# Stored data:
★ ★ ★ ★

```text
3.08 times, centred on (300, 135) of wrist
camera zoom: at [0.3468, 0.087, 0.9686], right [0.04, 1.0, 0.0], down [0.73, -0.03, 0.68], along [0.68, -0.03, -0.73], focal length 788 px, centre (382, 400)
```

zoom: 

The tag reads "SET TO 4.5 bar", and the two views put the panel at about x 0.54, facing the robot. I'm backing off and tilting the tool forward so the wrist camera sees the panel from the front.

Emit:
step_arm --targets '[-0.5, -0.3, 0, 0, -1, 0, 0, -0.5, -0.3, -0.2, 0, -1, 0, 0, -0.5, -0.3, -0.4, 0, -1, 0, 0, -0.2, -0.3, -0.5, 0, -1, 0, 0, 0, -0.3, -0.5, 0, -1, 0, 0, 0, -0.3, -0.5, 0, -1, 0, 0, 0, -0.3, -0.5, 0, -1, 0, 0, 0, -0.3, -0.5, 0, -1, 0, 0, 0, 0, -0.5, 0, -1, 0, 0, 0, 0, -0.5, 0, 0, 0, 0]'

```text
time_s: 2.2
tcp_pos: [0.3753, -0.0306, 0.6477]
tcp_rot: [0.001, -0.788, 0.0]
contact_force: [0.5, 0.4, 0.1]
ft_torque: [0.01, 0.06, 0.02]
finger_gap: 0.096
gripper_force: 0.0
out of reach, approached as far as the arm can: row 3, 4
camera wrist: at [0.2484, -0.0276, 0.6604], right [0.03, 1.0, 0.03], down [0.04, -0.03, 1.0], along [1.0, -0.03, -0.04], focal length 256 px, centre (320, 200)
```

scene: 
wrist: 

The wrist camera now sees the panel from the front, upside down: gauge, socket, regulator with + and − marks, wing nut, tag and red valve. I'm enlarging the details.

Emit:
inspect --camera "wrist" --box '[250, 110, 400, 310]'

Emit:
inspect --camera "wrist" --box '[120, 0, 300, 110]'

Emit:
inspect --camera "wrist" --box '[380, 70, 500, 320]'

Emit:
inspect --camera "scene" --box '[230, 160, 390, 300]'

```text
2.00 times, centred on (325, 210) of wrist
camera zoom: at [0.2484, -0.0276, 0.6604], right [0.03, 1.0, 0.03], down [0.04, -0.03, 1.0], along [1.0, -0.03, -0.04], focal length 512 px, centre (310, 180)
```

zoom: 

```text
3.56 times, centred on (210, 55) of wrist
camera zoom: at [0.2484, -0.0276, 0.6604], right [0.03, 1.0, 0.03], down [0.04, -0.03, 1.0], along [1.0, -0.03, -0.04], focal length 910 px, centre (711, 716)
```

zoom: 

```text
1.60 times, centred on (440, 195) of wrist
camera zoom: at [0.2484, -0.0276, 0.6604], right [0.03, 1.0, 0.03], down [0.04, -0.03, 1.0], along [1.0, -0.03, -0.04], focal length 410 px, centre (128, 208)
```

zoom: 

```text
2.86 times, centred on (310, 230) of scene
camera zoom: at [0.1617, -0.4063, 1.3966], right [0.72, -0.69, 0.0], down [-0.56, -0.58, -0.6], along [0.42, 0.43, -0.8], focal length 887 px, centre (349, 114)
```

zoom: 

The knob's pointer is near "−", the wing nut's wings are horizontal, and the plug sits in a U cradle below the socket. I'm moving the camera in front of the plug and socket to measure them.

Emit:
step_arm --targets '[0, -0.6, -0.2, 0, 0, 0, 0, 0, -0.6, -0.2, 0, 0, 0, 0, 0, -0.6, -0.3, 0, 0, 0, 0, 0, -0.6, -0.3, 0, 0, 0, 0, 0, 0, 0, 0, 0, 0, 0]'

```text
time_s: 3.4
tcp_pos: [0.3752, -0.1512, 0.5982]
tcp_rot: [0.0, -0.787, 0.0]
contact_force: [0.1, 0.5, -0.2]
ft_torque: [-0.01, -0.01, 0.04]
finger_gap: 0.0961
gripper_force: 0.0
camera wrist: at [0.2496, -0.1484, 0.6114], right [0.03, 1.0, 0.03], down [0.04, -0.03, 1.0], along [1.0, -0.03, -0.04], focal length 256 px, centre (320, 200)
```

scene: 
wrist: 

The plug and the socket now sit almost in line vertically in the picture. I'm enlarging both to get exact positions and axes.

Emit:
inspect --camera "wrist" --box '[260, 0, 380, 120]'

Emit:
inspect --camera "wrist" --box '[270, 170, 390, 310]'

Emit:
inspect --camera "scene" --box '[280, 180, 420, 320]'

★ ★ ★ ★

Reproduce each line of the material above precisely. The answer is a JSON array that holds each line as a string and skips blank lines.

# Result of the exercise:
[
  "```text",
  "3.08 times, centred on (300, 135) of wrist",
  "camera zoom: at [0.3468, 0.087, 0.9686], right [0.04, 1.0, 0.0], down [0.73, -0.03, 0.68], along [0.68, -0.03, -0.73], focal length 788 px, centre (382, 400)",
  "```",
  "zoom: ",
  "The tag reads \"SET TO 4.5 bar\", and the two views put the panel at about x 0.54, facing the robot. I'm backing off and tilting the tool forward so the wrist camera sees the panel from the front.",
  "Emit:",
  "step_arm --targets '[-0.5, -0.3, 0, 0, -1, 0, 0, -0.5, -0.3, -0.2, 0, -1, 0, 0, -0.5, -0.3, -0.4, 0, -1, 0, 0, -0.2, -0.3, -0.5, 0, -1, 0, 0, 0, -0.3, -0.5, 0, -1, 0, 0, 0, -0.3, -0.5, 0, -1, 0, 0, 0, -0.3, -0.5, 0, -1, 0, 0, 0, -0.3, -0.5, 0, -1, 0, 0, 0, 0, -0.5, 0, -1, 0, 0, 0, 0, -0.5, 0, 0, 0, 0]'",
  "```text",
  "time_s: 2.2",
  "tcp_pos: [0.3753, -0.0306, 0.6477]",
  "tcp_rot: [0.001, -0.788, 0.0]",
  "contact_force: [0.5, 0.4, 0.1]",
  "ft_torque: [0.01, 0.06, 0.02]",
  "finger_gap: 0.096",
  "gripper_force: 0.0",
  "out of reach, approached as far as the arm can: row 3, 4",
  "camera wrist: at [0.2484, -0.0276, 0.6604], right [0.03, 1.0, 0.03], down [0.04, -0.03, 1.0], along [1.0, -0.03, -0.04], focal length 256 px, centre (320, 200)",
  "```",
  "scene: ",
  "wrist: ",
  "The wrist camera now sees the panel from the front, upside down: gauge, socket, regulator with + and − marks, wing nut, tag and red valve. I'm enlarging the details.",
  "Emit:",
  "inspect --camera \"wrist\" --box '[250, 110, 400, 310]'",
  "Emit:",
  "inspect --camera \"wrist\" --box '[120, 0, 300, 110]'",
  "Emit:",
  "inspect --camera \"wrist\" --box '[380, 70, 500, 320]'",
  "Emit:",
  "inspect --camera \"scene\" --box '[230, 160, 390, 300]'",
  "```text",
  "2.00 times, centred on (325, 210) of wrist",
  "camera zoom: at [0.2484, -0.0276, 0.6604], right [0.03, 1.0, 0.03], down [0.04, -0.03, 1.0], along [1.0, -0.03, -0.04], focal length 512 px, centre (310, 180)",
  "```",
  "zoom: ",
  "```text",
  "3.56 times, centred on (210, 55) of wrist",
  "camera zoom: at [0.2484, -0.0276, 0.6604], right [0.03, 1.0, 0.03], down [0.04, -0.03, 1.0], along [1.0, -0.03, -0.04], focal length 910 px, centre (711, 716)",
  "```",
  "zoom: ",
  "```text",
  "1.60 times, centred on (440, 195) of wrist",
  "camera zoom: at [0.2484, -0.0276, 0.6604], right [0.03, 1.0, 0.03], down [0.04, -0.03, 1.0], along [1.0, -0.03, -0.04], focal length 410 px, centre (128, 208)",
  "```",
  "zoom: ",
  "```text",
  "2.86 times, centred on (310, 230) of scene",
  "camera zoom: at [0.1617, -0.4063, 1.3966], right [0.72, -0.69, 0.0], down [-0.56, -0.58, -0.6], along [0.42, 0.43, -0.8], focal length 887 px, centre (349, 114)",
  "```",
  "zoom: ",
  "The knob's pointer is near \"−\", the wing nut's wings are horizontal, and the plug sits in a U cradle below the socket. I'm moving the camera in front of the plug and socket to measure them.",
  "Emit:",
  "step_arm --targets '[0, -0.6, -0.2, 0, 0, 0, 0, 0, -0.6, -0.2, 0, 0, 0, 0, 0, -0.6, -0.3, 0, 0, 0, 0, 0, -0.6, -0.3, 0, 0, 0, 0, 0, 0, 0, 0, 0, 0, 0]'",
  "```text",
  "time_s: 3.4",
  "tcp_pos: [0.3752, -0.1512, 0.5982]",
  "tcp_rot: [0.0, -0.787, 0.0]",
  "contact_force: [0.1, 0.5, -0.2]",
  "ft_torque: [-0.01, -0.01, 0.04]",
  "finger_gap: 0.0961",
  "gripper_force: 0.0",
  "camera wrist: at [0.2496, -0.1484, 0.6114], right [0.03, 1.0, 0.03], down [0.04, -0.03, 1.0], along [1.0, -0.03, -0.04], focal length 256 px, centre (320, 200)",
  "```",
  "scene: ",
  "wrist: ",
  "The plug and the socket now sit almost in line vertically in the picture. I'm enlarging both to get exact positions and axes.",
  "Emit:",
  "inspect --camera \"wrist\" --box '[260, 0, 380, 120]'",
  "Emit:",
  "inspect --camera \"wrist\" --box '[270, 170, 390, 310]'",
  "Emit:",
  "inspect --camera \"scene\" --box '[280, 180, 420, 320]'"
]